» **MATERIAL**:
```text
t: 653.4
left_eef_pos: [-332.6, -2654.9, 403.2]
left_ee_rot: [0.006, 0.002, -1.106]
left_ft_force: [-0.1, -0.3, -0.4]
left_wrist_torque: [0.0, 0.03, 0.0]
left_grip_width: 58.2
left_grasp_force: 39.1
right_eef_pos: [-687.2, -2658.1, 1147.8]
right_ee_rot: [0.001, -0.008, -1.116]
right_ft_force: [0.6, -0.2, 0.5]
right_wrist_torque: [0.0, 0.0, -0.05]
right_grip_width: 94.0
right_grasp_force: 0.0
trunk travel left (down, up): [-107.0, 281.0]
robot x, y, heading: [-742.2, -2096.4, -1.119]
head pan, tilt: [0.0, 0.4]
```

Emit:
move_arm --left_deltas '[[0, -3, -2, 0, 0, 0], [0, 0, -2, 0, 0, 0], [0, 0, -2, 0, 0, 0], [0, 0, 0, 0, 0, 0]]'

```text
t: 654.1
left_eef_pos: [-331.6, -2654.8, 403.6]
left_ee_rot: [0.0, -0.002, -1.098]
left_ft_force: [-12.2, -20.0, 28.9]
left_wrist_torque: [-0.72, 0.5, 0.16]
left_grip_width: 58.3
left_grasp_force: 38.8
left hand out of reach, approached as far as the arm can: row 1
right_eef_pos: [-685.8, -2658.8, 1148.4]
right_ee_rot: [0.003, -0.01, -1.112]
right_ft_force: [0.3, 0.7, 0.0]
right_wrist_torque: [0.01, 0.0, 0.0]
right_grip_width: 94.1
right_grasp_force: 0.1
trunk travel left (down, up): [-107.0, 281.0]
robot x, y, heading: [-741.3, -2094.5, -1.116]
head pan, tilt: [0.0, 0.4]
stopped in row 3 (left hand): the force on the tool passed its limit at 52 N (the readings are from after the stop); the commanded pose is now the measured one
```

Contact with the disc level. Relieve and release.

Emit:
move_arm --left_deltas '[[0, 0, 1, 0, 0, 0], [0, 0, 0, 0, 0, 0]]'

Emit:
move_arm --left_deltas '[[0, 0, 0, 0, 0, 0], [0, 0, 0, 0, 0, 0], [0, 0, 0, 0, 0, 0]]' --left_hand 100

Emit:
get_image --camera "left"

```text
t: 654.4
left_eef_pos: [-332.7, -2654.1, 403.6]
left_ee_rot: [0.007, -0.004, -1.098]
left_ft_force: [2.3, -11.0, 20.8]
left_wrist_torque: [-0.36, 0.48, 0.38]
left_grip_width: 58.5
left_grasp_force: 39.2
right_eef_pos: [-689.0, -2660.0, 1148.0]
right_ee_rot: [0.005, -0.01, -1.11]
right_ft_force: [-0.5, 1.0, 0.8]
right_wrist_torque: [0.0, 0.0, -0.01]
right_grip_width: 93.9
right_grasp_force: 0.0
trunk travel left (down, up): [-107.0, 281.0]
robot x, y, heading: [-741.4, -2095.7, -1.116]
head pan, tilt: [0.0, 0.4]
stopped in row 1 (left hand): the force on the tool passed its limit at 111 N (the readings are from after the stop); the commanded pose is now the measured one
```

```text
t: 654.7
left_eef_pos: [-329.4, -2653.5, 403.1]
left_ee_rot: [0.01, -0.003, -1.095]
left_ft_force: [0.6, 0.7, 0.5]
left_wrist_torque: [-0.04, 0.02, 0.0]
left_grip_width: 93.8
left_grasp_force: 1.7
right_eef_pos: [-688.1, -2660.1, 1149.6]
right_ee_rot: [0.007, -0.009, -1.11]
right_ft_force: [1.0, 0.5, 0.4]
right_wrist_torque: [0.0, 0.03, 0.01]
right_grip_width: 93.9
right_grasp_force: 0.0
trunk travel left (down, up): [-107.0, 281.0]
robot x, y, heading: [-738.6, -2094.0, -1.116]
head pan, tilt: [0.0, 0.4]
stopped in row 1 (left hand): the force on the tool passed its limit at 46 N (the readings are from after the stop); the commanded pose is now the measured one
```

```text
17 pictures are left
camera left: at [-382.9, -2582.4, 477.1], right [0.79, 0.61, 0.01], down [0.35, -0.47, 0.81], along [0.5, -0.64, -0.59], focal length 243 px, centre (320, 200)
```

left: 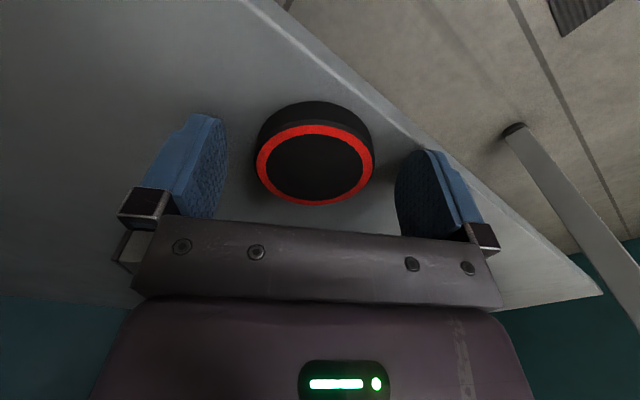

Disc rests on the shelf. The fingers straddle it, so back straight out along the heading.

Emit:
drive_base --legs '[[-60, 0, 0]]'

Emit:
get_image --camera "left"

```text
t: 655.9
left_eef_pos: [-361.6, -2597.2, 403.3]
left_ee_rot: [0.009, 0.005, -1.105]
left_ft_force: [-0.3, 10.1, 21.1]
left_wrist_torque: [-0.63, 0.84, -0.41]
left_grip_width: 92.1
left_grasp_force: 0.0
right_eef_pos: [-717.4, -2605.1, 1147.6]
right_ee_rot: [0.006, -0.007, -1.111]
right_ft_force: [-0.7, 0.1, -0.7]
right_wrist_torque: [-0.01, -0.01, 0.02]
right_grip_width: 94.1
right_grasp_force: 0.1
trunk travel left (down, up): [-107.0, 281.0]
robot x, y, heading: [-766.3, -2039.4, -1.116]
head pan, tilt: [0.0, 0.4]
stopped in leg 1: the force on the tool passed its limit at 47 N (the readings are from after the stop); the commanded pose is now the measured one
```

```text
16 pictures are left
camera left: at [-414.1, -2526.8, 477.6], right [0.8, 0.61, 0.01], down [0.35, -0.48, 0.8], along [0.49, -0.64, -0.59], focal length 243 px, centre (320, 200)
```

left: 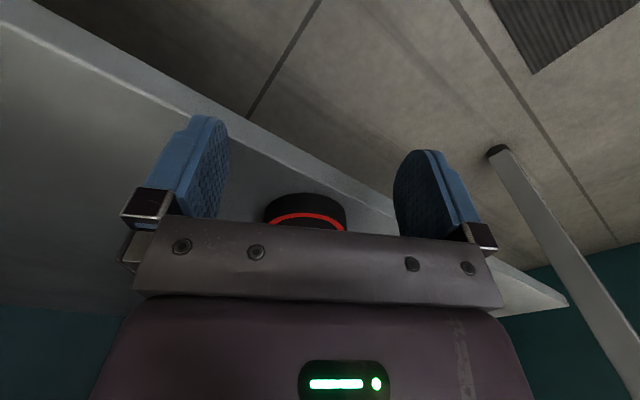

» **YOUR GOAL**:
Leave out the pictures and output the rest of the material exactly as written.

» **FINAL ANSWER**:
```text
t: 653.4
left_eef_pos: [-332.6, -2654.9, 403.2]
left_ee_rot: [0.006, 0.002, -1.106]
left_ft_force: [-0.1, -0.3, -0.4]
left_wrist_torque: [0.0, 0.03, 0.0]
left_grip_width: 58.2
left_grasp_force: 39.1
right_eef_pos: [-687.2, -2658.1, 1147.8]
right_ee_rot: [0.001, -0.008, -1.116]
right_ft_force: [0.6, -0.2, 0.5]
right_wrist_torque: [0.0, 0.0, -0.05]
right_grip_width: 94.0
right_grasp_force: 0.0
trunk travel left (down, up): [-107.0, 281.0]
robot x, y, heading: [-742.2, -2096.4, -1.119]
head pan, tilt: [0.0, 0.4]
```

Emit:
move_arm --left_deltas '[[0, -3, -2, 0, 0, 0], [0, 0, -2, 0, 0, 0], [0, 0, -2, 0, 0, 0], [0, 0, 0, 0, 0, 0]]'

```text
t: 654.1
left_eef_pos: [-331.6, -2654.8, 403.6]
left_ee_rot: [0.0, -0.002, -1.098]
left_ft_force: [-12.2, -20.0, 28.9]
left_wrist_torque: [-0.72, 0.5, 0.16]
left_grip_width: 58.3
left_grasp_force: 38.8
left hand out of reach, approached as far as the arm can: row 1
right_eef_pos: [-685.8, -2658.8, 1148.4]
right_ee_rot: [0.003, -0.01, -1.112]
right_ft_force: [0.3, 0.7, 0.0]
right_wrist_torque: [0.01, 0.0, 0.0]
right_grip_width: 94.1
right_grasp_force: 0.1
trunk travel left (down, up): [-107.0, 281.0]
robot x, y, heading: [-741.3, -2094.5, -1.116]
head pan, tilt: [0.0, 0.4]
stopped in row 3 (left hand): the force on the tool passed its limit at 52 N (the readings are from after the stop); the commanded pose is now the measured one
```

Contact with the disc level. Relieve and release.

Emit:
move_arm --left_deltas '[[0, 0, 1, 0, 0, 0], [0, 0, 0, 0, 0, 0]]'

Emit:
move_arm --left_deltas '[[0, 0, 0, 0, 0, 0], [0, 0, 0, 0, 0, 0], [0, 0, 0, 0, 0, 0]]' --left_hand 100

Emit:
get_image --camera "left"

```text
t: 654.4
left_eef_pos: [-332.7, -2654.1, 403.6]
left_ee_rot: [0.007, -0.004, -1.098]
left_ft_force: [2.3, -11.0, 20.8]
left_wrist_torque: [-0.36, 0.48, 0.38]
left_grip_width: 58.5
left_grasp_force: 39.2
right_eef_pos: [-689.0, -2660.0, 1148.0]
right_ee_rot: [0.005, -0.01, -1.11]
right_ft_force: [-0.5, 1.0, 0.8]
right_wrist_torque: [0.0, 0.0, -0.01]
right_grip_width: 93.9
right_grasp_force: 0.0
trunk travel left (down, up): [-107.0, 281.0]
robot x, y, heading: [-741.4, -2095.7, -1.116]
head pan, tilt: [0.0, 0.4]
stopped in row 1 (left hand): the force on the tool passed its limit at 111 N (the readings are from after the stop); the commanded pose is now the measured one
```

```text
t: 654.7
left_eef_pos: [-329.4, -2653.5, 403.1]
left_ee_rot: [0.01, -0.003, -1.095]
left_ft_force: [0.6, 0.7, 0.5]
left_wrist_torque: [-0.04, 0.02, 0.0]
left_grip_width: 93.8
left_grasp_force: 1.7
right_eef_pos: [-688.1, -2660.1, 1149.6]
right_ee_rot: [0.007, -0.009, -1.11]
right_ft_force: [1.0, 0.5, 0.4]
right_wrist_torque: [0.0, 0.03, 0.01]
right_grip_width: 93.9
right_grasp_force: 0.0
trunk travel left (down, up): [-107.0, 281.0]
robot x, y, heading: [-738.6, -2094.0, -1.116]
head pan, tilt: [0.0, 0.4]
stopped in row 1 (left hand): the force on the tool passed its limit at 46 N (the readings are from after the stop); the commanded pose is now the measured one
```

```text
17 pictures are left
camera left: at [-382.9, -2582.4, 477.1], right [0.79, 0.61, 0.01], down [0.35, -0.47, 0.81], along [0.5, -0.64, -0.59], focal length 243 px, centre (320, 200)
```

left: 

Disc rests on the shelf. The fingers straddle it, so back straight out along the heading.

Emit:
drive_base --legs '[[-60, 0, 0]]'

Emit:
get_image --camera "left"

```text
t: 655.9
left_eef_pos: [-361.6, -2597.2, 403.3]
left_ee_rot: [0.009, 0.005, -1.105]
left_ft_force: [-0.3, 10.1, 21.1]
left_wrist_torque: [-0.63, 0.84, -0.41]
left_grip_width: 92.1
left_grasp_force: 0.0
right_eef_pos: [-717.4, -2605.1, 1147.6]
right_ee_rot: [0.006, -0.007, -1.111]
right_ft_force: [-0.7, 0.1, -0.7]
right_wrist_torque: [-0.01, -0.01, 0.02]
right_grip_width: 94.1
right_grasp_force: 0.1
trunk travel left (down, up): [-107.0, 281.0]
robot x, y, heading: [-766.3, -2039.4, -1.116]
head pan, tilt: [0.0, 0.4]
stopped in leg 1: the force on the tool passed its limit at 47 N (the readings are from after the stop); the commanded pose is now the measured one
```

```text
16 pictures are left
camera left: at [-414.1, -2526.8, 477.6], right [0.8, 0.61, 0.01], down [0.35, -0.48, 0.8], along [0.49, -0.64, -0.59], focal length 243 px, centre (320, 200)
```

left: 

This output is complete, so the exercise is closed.